Drone deliveries set to start in Dubai

While Amazon continues to look at the idea of using drones to deliver items to customers, the United Arab Emirates (UAE) government is moving ahead with plans to use the flying machines to deliver official documents like driver’s licenses and ID cards to citizens of its seven emirates.

Following test flights in Dubai over the next six months, the service is expected to be rolled out across the UAE by February next year, Reuters reported Monday. The trial period is designed to see how the drones deal with the oppressive heat, which in the summer months exceeds 40c, as well as the sandstorms which sometimes blow in.

It’s not entirely clear how the drone will make deliveries to tenants of Dubai’s large number of high-rise apartment blocks, though it is of course possible security personnel at the foot of such buildings could take delivery of items and passuae drone them on afterward.

Project designer Abdulrahman Alserkal said the drones will incorporate fingerprint and eye-recognition security systems to help ensure deliveries arrive safely and intact.

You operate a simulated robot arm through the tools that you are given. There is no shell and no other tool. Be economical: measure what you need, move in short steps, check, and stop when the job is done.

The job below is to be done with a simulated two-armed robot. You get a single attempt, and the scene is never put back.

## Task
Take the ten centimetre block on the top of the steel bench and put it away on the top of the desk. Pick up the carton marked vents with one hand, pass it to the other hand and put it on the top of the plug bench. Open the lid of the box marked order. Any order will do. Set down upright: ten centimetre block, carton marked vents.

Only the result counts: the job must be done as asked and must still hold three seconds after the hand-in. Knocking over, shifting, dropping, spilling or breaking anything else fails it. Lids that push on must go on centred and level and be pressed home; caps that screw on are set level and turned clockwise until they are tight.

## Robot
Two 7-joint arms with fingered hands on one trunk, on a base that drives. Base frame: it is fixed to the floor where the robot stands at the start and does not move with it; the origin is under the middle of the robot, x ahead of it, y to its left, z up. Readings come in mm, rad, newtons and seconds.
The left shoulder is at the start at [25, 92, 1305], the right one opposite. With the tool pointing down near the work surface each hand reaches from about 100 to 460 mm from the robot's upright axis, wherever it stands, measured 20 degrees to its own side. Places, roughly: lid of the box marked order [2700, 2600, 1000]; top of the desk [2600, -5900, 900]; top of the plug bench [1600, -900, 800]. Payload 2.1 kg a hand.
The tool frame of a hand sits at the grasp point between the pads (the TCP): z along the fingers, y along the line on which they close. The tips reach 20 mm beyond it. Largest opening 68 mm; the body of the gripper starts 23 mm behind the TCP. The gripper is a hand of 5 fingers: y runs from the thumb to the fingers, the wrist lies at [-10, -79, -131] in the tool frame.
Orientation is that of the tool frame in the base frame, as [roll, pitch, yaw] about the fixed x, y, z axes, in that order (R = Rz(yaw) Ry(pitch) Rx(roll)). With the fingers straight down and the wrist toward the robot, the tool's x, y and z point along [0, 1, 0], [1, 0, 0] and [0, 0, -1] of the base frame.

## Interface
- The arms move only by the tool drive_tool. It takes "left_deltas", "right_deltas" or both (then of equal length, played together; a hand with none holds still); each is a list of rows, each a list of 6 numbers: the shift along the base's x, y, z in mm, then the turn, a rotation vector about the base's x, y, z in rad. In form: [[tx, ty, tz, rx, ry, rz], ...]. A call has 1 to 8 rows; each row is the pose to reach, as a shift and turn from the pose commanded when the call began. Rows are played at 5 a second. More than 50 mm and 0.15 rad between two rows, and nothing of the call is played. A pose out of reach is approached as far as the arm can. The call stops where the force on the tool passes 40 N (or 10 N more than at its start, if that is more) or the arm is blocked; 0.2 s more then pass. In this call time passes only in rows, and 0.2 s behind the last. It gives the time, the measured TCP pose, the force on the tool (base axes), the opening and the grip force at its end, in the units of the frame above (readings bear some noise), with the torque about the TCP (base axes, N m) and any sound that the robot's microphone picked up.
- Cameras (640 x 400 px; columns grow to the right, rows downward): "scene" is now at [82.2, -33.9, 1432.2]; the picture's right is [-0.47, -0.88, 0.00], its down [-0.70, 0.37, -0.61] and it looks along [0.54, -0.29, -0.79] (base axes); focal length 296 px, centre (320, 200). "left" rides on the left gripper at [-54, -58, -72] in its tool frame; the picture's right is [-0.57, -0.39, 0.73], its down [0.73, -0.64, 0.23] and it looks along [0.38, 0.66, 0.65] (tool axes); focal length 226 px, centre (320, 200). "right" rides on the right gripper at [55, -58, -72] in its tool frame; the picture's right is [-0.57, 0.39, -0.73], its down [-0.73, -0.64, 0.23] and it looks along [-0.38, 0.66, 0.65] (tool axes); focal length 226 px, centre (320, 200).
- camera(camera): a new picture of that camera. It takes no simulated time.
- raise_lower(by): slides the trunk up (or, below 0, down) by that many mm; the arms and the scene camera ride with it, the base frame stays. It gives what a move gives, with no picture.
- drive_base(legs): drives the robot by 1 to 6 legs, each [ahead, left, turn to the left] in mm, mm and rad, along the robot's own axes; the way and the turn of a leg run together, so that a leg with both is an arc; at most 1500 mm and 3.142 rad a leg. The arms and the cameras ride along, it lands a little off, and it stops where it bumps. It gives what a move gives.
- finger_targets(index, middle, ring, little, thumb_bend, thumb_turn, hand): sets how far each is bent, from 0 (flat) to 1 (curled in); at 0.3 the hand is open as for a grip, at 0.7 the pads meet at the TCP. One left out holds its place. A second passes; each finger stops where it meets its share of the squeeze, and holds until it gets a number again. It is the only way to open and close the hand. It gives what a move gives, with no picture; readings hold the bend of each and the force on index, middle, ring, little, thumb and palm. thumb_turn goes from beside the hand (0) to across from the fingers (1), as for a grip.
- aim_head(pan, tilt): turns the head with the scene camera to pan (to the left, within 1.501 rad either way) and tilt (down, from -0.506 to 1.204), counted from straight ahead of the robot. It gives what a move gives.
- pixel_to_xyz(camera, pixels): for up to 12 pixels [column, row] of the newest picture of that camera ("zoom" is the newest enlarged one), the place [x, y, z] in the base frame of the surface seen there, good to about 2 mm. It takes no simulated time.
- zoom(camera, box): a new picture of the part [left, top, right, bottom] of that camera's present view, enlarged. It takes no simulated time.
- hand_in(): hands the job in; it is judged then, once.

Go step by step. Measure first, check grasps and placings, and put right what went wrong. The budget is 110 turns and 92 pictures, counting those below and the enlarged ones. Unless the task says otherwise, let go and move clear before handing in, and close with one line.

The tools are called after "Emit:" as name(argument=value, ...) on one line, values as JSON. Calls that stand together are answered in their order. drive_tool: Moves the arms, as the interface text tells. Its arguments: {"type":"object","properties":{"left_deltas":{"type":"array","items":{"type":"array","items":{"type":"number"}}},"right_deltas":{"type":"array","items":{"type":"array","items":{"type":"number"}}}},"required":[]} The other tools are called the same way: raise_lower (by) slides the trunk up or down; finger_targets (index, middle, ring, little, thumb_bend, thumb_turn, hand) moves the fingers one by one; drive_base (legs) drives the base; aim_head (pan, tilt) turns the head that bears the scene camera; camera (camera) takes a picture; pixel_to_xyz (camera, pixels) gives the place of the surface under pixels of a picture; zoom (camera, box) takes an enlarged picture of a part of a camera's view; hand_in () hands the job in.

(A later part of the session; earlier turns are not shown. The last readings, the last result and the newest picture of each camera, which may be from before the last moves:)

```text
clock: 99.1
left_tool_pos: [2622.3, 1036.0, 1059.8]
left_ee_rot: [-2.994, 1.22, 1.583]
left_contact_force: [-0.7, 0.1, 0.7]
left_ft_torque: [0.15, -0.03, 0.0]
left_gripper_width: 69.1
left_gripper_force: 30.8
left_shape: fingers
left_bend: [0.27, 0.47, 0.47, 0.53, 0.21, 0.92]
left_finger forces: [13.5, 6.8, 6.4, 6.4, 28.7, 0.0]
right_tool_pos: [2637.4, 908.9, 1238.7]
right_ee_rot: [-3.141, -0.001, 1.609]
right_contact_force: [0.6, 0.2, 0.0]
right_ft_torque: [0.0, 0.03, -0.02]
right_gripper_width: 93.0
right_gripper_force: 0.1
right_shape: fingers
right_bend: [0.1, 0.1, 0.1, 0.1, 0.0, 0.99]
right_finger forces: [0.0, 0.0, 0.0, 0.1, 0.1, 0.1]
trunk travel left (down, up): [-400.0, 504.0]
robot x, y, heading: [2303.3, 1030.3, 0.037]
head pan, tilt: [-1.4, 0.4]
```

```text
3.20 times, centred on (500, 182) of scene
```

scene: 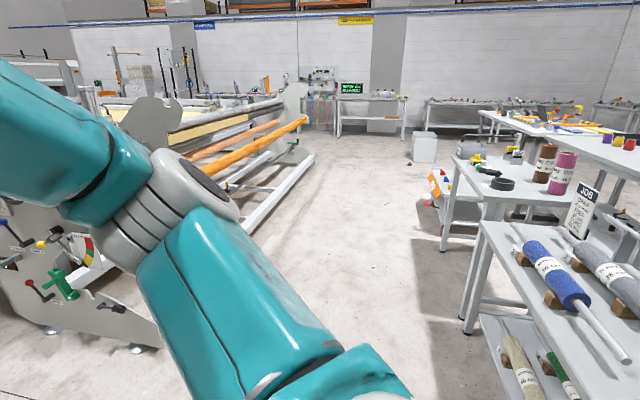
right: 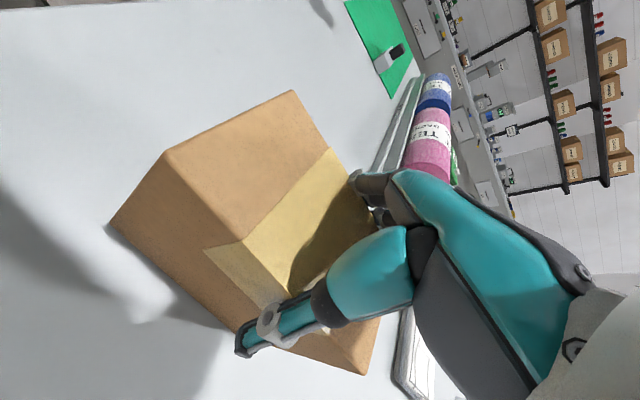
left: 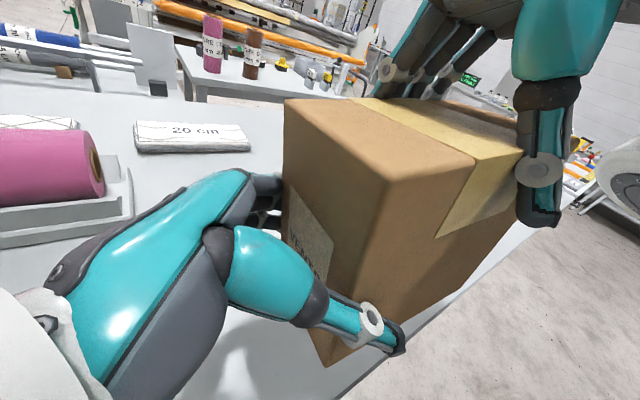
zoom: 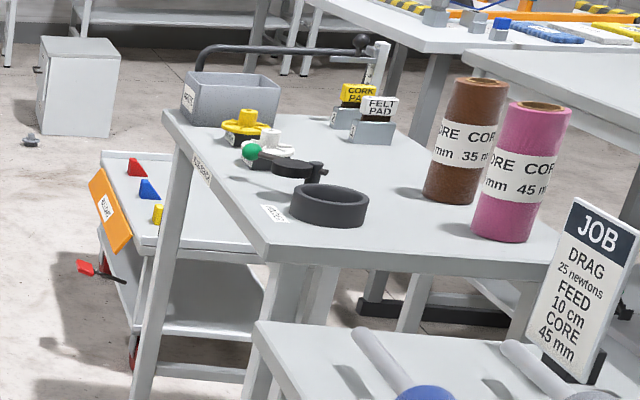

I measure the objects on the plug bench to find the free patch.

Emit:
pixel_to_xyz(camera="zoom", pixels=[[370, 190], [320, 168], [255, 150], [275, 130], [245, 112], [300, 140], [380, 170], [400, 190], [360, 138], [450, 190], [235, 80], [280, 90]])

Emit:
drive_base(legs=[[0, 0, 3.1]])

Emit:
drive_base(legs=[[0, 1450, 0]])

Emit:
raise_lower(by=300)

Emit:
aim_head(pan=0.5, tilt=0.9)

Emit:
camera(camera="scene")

The battery-powered unmanned aircraft system has four rotors and is about half a meter across, with a bay located at the top of the quadcopter to hold the important cargo.

Commenting on the proposed service, the UAE’s minister of cabinet affairs, Mohammed al-Gergawi, described it as “the first project of its kind in the world.”

While many may see it as a publicity stunt from a nation which already boasts the world’s tallest building and biggest shopping mall, the drone-based system may be one way to efficiently deliver important documents direct to citizens in a nation where mail deliveries are made mainly to PO boxes, not to individual addresses.

Dash for drones

In the last couple of years, a slew of companies have been taking a close look at the possibility of using drones to deliver goods to customers.

Domino’s Pizza last year tested a service to enable the speedy delivery of its bread-and-cheese snack, while a company in Australia has also trialled a textbook delivery service for college students.

And e-commerce giant Amazon hit the headlines recently when it said it was hoping to use the flying machines to deliver packages to customers in the US living within 10 miles of its fulfillment centers.

Whether such drone-based services take off is for the most part in the hands of each countries’ aviation authorities, though the machine’s durability, reliability, and cost effectiveness will also be a key factor in their implementation.